__Task directions__
Where a line in the listing contains the string "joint", copy that line out.
---------- Recorded data
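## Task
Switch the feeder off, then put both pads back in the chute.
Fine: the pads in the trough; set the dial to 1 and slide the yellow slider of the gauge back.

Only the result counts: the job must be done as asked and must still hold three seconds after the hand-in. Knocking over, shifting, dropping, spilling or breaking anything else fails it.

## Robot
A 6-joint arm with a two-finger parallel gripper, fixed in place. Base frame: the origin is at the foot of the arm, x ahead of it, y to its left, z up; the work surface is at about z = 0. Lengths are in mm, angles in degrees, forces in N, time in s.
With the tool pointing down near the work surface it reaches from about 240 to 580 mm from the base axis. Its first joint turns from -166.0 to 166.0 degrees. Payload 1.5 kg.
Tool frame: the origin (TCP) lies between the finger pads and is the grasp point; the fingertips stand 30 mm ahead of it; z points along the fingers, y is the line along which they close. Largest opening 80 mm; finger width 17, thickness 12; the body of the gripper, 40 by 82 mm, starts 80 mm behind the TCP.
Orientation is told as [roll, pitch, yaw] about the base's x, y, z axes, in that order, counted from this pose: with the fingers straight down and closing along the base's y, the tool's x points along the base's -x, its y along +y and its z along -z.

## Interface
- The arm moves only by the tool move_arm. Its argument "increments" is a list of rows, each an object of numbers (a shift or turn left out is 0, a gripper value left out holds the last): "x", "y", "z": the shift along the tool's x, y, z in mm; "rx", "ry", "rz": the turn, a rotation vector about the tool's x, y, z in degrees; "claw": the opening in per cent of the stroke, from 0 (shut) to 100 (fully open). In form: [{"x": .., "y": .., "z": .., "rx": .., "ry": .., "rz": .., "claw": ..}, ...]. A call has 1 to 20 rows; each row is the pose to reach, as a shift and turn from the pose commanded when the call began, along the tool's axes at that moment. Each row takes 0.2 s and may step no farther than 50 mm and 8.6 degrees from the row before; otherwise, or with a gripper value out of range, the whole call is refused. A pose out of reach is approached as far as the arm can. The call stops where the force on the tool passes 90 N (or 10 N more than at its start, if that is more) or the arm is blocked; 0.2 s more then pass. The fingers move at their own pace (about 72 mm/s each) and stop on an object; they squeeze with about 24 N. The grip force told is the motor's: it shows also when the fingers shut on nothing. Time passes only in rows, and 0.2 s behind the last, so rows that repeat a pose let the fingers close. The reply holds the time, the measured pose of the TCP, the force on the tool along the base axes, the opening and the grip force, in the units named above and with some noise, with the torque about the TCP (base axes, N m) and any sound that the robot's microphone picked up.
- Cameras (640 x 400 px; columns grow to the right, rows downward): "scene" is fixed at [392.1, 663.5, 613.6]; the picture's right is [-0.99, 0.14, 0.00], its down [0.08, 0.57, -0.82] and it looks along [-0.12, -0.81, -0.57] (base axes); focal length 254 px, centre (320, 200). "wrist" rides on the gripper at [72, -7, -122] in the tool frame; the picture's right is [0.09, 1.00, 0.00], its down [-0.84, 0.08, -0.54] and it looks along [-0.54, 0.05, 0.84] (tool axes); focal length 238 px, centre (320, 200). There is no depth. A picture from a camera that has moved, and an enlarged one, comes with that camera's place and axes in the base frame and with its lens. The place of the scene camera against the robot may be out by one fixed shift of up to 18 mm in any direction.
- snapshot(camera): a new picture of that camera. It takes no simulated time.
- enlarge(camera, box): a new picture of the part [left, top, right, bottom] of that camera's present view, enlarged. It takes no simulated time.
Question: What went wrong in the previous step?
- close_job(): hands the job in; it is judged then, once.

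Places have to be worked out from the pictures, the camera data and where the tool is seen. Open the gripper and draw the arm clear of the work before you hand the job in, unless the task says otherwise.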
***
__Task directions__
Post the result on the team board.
--------------------
__The solution__
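A 6-joint arm with a two-finger parallel gripper, fixed in place. Base frame: the origin is at the foot of the arm, x ahead of it, y to its left, z up; the work surface is at about z = 0. Lengths are in mm, angles in degrees, forces in N, time in s.
With the tool pointing down near the work surface it reaches from about 240 to 580 mm from the base axis. Its first joint turns from -166.0 to 166.0 degrees. Payload 1.5 kg.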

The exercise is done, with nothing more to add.